Mi trovo davanti Alessio Boni – al Galà del Cinema e della Fiction in Campania per il premio speciale “Cinema & Teatro” ndr – e la prima domanda che mi viene in mente è: come si fa la differenza?

Lo chiedo a lui, all’attore che ho visto a teatro, a cinema e nelle fiction e che proprio nel teatro, nel cinema e nella fiction credo abbia saputo fare quella differenza lì. Quella che fa scomparire la poltrona di velluto rosso o il divano di casa su cui sei seduto e ti conduce altrove. In una storia, più o meno paradossale, più o meno vicina alla vita-vera, di cui riesci persino a percepire gli odori e i sapori.
Lo chiedo ad uno i cui personaggi – mi dice toccandosi la pancia – sono tutti qua dentro. Che basta tirarli un po’ fuori e loro ti rispondono (anche se l’assassino – ride – forse è meglio lasciarlo là). Ad uno che ha interpretato persino Dio – anche se quel Dio, mi spiega, era una metafora, un pretesto dell’autore (Schmitt, Il Visitatore ndr) per far dialogare l’ateo – Freud, interpretato da Alessandro Haber – con la fede in un gioco sublime e straordinario sotto la regia di Valerio Binasco.

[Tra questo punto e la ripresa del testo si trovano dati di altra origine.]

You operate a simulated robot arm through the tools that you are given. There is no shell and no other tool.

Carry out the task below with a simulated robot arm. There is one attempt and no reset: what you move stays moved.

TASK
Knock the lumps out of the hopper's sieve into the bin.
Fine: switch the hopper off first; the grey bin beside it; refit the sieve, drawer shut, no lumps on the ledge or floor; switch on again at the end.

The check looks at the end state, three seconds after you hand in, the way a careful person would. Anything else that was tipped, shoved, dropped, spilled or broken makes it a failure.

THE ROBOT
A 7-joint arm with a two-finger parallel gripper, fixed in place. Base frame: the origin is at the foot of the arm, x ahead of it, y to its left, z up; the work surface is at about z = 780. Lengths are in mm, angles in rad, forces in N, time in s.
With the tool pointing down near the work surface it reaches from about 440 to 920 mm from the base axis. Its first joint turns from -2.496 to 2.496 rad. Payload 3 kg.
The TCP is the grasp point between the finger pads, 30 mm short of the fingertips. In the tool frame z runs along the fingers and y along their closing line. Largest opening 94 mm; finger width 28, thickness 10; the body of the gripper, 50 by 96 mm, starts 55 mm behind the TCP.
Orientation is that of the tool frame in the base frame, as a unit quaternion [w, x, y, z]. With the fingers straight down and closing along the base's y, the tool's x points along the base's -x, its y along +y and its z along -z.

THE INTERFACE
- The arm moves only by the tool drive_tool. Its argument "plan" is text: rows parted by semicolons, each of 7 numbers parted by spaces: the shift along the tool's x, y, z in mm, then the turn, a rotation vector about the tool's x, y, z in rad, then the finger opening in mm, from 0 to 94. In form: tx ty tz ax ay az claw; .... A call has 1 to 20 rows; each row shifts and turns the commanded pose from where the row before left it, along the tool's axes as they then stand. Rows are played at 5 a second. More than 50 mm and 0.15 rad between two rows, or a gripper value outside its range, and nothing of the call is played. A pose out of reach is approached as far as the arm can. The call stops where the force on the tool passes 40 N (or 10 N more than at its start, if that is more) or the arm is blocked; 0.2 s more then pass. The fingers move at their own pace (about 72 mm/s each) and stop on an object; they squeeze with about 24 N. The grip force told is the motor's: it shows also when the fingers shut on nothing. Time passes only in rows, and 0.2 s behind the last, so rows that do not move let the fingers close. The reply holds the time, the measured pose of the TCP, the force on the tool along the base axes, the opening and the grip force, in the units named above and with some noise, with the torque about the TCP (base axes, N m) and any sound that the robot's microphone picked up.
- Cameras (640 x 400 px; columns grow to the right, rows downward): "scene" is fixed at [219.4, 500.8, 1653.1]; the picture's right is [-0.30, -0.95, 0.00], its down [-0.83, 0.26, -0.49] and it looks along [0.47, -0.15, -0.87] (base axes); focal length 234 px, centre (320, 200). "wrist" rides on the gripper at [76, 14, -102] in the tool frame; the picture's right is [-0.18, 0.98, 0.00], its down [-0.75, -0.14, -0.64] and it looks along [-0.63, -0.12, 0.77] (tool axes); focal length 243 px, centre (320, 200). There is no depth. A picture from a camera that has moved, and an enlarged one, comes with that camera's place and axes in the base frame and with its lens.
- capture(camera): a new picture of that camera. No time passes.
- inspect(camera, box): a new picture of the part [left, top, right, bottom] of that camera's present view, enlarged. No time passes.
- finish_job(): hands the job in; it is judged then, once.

In risposta alla mia domanda, Alessio Boni parafrasa Goethe: l’arte non esiste senza il talento. E’ vero, il talento è quel materiale grezzo che ti danno. Ma il talento è nullo senza il lavoro.
Lavoro che parte dalla scuola – con la premessa che la scuola non fa l’attore ma quanto meno ti dà la dimensione di cosa puoi fare fuori di essa. Dalla conoscenza dei tragici greci, dalla letteratura, dalla storia del cinema. Lavoro che si concretizza nella pratica. Nella sperimentazione di sé stessi sul palcoscenico o dietro una cinepresa. Nello studiare canto, danza, mimica, mimesica, recitazione teatrale da un buon maestro. Lavoro che significa sprecare energie. Esserci. E poi prendere la propria strada.

La sua, di strada, l’ha portato a ricevere un premio speciale, quello di Cinema & Teatro, nell’ambito di un festival che – mi dice –  soprattutto in Campania, e in una location straordinaria come il Castello Medievale di Castellammare di Stabia, è importante perché la gente deve venire, deve conoscere, deve sapere che non è solo paglietta, non è solo esibizionismo, non è solo un bel vestito, non è solo la pettinatura, non è solo un bell’occhio: dopo c’è tutt’altro, tutto il resto. A quel punto non ho potuto fare a meno di chiedergli: cos’è tutto il resto?

«Avere la forza, la capacità di elargire la completa nudità dei sentimento umani, avere la curiosità di scoprirsi. La cultura.»

E in questa risposta – ormai lo so – sta la differenza.